**Direction a:** Repeat the span of the document section whose first words are "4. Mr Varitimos" and whose last words are "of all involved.".

**Document section:**
╭──
PacLII Home | Databases | WorldLII | Search | Feedback

Supreme Court of Papua New Guinea

You are here:  PacLII >> Databases >> Supreme Court of Papua New Guinea >> 2019 >> [2019] PGSC 92

Database Search | Name Search | Recent Decisions | Noteup | LawCite | Download | Help

Keko v Barrick (Niugini) Ltd [2019] PGSC 92; SC1870 (29 October 2019)

SC1870

PAPUA NEW GUINEA
[IN THE SUPREMECOURT OF JUSTICE]


SCA NO 115 OF 2016


BETWEEN
ANDITA KEKO AND 13 OTHER LANDOWNER AGENTS AS NAMED IN THE SCHEDULE TO THIS ORIGINATING SUMMONS
First Appellant


AND:
JUSTICE FOUNDATION FOR PORGERA LTD
Second Appellant


AND:
BARRICK (NIUGINI) LTD
First Respondent


AND:
HONOURABLE BYRON CHAN, MP MINISTER FOR MINING OF THE INDEPENDENT STATE OF PAPUA NEW GUINEA
Second Respondent


AND:
THE ATTORNEY GENERAL AS NOMINAL DEFENDANT FOR THE GOVERNOR GENERAL OF THE INDEPENDENT STATE OF PAPUA NEW GUINEA
Third Respondent


AND:
THE INDEPENDENT STATE OF PAPUA NEW GUINEA
Fourth Respondent


Waigani: Salika CJ, Collier and Miviri JJ
2019: 29 October


SUPREME COURT – CIVIL APPEAL – failure of appellants to have regard to relevant legislation answering appeal – whether court should grant leave to appellants to discontinue appeal after arguments heard – whether costs should be awarded on party/party or indemnity basis


HELD: At the conclusion of argument in the appeal, the appellants conceded that s 46 of the Public Finances (Management) Act 1986 was a complete answer to the issues raised in their appeal. The appellants sought to “withdraw” the appeal at that point. The Court refused to grant leave to the appellants to discontinue the appeal as the case had been heard. The Court dismissed the appeal with costs against the appellants on an indemnity basis.


Cases Cited


Paul Paraka Lawyers v Public Officers Superannuation Fund Board [2014] SC1363


Legislation Cited


Public Finances (Management) Act 1986
Public Finances (Management) Act 1995


Counsel


Mr M. Finnane QC with Mr A. Kostopoulos and Mr P. Harry, for the Appellants
Mr M. M. Varitimos QC with Mr R. Bradshaw and Mr W. Mininga, for the First Respondent


REASONS FOR JUDGMENT


29 October, 2019


  1. BY THE COURT: We have heard both the appellants and the first respondent in this appeal.
  2. At the conclusion of the first respondent’s submissions, Mr Finnane QC, Counsel for the appellants, began his reply on behalf of the appellants. Inresponse to a question from the Bench concerning the operation of s 46 of the Public Finances (Management) Act 1986, Counsel for the appellants asked for a short adjournment to allow the appellant’s time to reconsider their position. The Court agreed to grant them that short adjournment.
  3. On resumption of the hearing, the Court was informed by Counsel for the appellants that the appellants sought towithdraw the appeal, and further that they sought an order that costs be awardedon the normal party/party basis.
  4. Mr Varitimos QC, Counsel for the first respondent, submitted that the matter should be discontinued by the appellants in accordance with the Supreme Court Rules, rather than the appellants purporting to “withdraw” the appeal. Counsel for the first respondent then submitted that costs should be awarded to the first respondent on an indemnity basis, on the basis that the entire appeal was unmeritorious from the beginning, and a complete waste of time of all involved.
╰──
**Data section:**
╭──
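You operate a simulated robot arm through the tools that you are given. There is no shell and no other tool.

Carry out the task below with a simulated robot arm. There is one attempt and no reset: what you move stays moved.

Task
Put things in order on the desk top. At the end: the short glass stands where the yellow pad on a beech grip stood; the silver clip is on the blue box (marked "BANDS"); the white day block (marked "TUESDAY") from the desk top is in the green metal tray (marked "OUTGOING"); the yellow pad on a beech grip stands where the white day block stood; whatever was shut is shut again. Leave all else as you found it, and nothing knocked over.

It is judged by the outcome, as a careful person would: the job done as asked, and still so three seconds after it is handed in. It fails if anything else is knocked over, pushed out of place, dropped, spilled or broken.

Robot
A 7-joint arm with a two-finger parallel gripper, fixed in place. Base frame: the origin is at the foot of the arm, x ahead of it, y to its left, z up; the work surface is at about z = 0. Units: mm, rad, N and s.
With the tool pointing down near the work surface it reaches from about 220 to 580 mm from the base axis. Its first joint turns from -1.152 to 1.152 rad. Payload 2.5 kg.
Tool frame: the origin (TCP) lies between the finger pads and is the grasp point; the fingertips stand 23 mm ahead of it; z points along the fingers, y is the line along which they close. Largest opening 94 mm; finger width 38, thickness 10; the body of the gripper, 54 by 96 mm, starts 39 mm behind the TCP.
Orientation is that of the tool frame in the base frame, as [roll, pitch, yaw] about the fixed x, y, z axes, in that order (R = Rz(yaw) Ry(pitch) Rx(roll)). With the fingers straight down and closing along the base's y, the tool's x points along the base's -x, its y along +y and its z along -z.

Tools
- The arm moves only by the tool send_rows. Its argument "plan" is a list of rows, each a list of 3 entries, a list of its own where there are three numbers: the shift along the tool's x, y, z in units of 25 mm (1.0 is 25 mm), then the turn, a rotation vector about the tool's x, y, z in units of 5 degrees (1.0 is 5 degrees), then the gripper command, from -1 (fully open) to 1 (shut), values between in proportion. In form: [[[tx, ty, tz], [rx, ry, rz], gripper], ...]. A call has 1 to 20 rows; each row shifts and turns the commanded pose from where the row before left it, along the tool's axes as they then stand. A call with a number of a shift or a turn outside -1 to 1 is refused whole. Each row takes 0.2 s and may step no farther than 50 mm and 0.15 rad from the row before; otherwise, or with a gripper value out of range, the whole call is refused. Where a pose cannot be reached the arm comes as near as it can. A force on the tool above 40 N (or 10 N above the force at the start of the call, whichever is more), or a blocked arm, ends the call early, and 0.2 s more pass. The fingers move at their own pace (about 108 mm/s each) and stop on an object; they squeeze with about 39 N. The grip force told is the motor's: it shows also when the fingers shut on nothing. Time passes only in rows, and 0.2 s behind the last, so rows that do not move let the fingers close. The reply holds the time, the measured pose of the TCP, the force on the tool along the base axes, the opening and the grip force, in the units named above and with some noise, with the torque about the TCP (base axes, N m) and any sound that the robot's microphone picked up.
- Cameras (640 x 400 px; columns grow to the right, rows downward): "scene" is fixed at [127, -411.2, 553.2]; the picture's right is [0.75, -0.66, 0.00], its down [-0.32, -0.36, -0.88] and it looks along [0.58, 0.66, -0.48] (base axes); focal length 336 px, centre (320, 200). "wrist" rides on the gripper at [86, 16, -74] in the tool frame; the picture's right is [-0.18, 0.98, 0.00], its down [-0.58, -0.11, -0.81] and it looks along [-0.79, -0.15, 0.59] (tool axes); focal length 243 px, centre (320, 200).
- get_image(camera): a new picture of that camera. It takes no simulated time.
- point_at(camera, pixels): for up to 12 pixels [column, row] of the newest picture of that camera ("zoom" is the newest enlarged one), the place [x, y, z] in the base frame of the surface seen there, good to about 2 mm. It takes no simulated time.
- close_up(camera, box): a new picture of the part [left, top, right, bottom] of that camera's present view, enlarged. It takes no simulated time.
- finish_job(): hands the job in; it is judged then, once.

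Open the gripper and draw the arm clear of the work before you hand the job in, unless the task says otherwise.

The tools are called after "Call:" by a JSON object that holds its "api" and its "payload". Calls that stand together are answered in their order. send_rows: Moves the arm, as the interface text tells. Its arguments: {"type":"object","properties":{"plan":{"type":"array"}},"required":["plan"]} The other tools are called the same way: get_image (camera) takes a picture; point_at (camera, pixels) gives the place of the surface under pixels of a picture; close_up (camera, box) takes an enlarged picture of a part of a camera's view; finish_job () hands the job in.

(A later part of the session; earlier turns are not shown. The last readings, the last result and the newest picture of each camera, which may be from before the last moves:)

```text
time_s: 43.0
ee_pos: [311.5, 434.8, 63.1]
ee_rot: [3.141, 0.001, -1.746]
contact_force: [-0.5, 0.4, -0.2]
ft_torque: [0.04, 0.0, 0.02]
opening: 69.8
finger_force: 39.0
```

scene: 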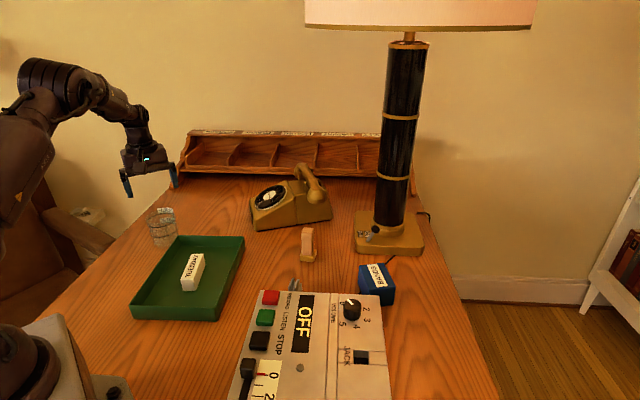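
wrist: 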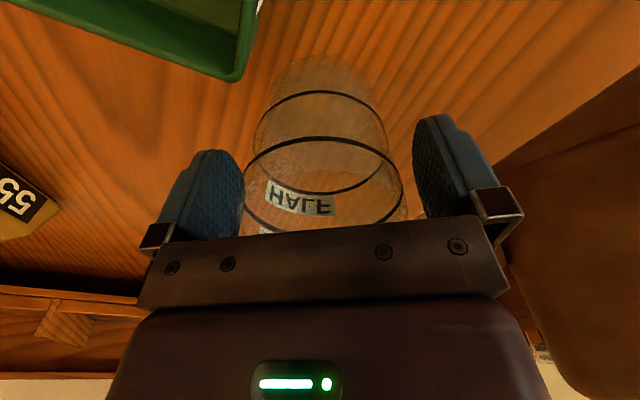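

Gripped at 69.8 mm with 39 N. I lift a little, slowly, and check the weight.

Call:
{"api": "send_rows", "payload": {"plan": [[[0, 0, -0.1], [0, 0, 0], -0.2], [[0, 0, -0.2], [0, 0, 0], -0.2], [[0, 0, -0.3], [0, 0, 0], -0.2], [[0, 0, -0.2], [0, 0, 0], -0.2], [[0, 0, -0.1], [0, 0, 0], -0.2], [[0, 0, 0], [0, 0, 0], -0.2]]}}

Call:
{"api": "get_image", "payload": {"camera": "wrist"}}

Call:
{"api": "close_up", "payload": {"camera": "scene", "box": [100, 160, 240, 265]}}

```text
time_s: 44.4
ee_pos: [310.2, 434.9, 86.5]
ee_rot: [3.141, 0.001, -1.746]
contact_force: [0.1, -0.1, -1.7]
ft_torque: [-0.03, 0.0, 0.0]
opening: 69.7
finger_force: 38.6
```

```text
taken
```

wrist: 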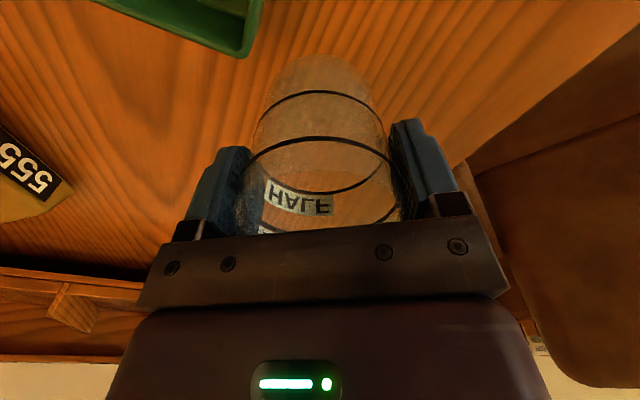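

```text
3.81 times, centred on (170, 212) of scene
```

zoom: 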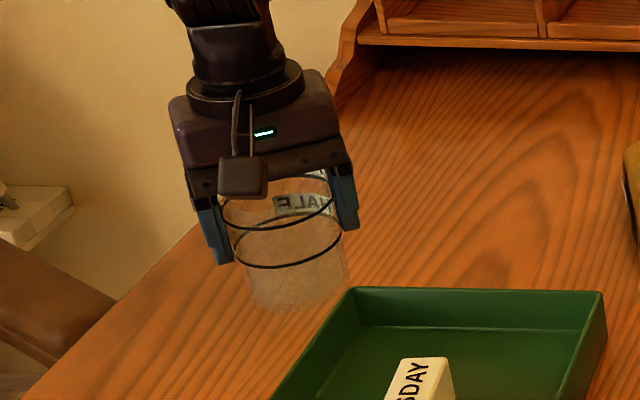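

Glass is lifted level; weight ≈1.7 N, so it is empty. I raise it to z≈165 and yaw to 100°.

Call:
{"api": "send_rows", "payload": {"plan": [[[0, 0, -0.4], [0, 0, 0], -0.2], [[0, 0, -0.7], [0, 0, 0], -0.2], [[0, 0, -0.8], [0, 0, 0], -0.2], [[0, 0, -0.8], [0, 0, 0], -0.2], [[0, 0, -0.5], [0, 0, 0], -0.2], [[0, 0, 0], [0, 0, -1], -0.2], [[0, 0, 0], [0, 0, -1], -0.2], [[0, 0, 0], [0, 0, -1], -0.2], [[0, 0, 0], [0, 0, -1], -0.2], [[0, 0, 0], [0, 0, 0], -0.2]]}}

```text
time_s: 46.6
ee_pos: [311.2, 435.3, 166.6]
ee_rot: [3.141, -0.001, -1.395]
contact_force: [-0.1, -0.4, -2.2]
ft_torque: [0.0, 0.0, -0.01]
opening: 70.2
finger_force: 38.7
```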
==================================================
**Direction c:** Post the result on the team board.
╰──
**Direction b:** Everything from the line that contains "A 7-joint arm" to the line that contains "Tool frame: the" must be transcribed exactly, both end lines included.

**Full solution a:**
4. Mr Varitimos QC, Counsel for the first respondent, submitted that the matter should be discontinued by the appellants in accordance with the Supreme Court Rules, rather than the appellants purporting to “withdraw” the appeal. Counsel for the first respondent then submitted that costs should be awarded to the first respondent on an indemnity basis, on the basis that the entire appeal was unmeritorious from the beginning, and a complete waste of time of all involved.

**Full solution b:**
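A 7-joint arm with a two-finger parallel gripper, fixed in place. Base frame: the origin is at the foot of the arm, x ahead of it, y to its left, z up; the work surface is at about z = 0. Units: mm, rad, N and s.
With the tool pointing down near the work surface it reaches from about 220 to 580 mm from the base axis. Its first joint turns from -1.152 to 1.152 rad. Payload 2.5 kg.
Tool frame: the origin (TCP) lies between the finger pads and is the grasp point; the fingertips stand 23 mm ahead of it; z points along the fingers, y is the line along which they close. Largest opening 94 mm; finger width 38, thickness 10; the body of the gripper, 54 by 96 mm, starts 39 mm behind the TCP.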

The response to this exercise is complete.